In contrast to the self-righteous Pharisee, a tax collector stood far off and couldn’t even lift up his eyes due to his grief over his sin as he prayed, “God, be merciful to me, a sinner” (Luke 18:13)! About the repentant sinner, Jesus declares that “this man,” not the Pharisee, “went home justified” (Luke 8:14) We become thankful in a God-honoring, life-changing way when we come to terms with our spiritual poverty—the fact that we absolutely need Jesus’ righteousness, saving, and help in every aspect of life. This person is the one that finds true joy in knowing that their names are found written in the book of life. As we walk in obedience to Jesus and find blessings, success, and victory in life, we should say “we are unworthy servants; we have only done our duty” (Luke 17:10) as we recognize that apart from Christ, we are unworthy and unable to build His kingdom, but with Him—we are partnered with Christ for beautiful, miraculous work for the Kingdom of Heaven. To recognize that we are loved and used by the Creator of the universe who has need of nothing will produce an abundance of gratitude. It is a blessed thing to be a part of God’s business.

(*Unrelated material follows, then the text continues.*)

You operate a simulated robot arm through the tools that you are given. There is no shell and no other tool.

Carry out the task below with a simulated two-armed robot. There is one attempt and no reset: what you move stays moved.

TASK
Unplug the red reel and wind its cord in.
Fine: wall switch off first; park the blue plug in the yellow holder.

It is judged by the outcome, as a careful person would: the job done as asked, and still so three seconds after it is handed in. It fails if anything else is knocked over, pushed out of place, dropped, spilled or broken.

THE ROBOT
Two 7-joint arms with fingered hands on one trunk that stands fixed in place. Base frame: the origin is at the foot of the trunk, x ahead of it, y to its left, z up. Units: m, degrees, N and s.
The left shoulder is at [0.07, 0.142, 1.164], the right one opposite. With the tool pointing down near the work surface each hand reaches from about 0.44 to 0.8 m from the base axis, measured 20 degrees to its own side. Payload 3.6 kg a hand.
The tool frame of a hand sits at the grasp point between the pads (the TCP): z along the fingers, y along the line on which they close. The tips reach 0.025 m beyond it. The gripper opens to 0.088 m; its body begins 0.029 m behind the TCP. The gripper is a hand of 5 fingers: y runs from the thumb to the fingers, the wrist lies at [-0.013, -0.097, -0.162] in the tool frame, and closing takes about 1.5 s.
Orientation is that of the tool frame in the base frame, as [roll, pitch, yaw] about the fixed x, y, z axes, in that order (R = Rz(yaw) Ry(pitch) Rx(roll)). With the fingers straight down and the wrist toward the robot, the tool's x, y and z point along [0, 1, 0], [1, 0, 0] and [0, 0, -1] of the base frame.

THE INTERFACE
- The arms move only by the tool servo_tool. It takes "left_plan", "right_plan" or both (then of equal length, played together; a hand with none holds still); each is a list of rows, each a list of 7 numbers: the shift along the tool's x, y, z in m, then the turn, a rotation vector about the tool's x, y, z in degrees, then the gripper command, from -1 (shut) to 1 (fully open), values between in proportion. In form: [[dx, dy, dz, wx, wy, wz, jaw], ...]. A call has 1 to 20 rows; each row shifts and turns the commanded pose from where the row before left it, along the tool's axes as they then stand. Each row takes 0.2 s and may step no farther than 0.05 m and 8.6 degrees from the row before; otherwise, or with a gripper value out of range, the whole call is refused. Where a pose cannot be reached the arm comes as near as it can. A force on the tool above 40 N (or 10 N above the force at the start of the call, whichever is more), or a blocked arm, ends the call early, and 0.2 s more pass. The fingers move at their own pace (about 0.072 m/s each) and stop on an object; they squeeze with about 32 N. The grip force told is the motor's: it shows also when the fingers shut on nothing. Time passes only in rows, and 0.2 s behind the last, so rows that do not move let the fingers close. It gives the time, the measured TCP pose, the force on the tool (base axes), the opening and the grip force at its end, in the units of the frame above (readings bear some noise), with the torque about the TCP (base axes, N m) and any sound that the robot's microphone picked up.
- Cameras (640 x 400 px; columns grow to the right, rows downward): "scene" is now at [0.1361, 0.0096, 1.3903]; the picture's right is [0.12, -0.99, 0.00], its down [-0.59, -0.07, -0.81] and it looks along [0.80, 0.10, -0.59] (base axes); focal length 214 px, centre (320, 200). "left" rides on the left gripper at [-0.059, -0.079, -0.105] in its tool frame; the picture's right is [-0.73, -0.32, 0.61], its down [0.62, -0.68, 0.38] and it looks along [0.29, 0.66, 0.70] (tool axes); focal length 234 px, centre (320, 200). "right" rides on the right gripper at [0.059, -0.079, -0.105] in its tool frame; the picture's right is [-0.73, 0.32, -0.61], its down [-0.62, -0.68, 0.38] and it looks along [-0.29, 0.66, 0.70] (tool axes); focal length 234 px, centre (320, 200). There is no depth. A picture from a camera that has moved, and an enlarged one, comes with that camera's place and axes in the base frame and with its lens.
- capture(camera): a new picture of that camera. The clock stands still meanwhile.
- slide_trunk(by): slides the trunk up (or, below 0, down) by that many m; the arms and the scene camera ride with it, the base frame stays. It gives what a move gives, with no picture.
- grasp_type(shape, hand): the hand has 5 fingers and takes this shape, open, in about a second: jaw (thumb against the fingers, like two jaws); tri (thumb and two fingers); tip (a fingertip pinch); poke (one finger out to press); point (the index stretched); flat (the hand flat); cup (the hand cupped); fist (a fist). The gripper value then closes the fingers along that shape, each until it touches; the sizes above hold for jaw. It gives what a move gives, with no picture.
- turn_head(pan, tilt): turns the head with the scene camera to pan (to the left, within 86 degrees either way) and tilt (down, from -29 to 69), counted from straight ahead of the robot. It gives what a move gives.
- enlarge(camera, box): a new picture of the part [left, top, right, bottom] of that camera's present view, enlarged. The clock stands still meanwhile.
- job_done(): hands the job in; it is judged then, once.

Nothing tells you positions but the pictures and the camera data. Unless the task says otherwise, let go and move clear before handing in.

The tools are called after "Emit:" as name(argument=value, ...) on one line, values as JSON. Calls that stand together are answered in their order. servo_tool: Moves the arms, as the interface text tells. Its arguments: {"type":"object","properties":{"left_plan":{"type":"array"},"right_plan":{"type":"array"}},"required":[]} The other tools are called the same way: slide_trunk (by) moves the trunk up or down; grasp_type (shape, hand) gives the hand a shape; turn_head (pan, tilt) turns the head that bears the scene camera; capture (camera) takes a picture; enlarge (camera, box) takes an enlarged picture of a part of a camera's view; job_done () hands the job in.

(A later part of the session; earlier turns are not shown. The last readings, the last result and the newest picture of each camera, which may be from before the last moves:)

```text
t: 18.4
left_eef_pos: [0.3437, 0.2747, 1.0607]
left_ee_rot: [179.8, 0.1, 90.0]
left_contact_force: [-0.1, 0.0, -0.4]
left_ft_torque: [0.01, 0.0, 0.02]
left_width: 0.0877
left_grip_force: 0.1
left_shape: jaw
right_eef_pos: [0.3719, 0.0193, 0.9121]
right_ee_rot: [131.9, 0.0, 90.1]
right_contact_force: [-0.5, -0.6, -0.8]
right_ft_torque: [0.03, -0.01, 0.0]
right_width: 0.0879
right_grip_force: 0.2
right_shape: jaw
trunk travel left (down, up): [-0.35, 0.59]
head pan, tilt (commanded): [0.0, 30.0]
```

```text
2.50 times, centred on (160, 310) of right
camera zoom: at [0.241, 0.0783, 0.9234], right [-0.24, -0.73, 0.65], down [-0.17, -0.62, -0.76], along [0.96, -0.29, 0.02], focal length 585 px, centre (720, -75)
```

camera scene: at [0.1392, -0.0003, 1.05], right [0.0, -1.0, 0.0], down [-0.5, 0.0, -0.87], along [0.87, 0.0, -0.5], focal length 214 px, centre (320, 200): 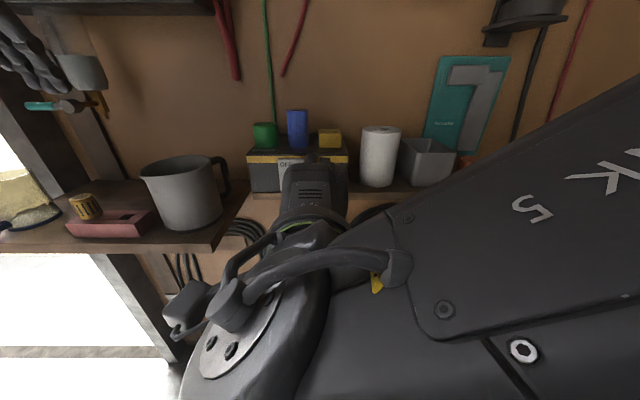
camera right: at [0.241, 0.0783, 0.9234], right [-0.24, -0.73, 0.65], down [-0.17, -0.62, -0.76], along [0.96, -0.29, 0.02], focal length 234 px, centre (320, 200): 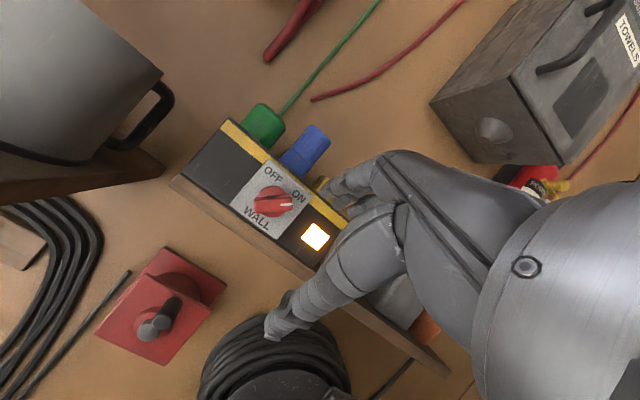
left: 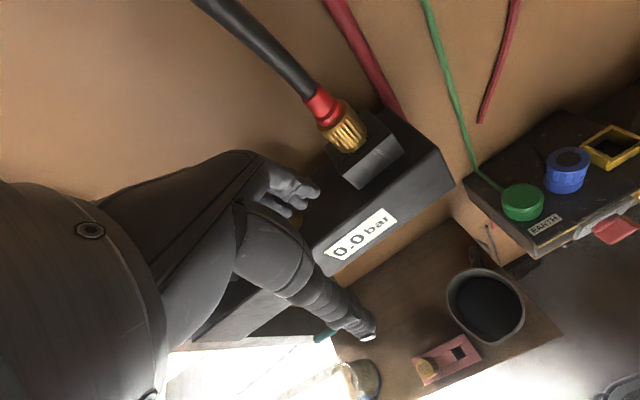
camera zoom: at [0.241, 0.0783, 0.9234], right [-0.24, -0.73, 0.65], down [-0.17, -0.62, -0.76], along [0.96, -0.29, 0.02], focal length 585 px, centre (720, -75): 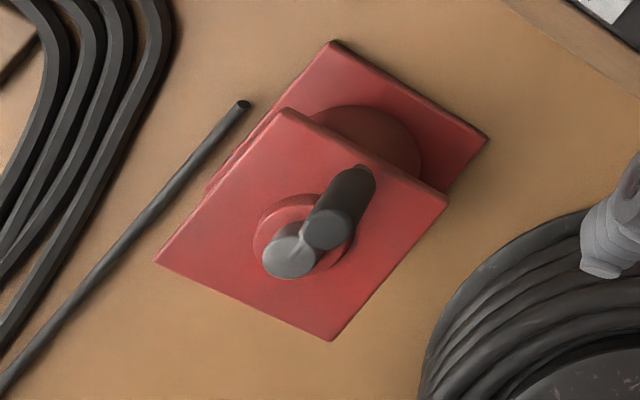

In the spirit of Thanksgiving, as we gather with family and friends, we must remember that “every good gift and every perfect gift is from above, coming down from the Father of lights with whom there is no variation or shadow due to change” (Jam. 1:17). Our attitudes of thanksgiving are not rooted in our circumstances, material goods, relationships, accomplishments. No, they are based upon something, Someone, eternal, infinite, and constant. Because of Jesus, we have gifts from God that can never be taken away or destroyed. In Him there is salvation, life everlasting, communion with God, and His help at all times. Is your heart heavy-burdened and filled with despair? Jesus says, “come.” Let your heart be filled with thanksgiving as you come to Jesus.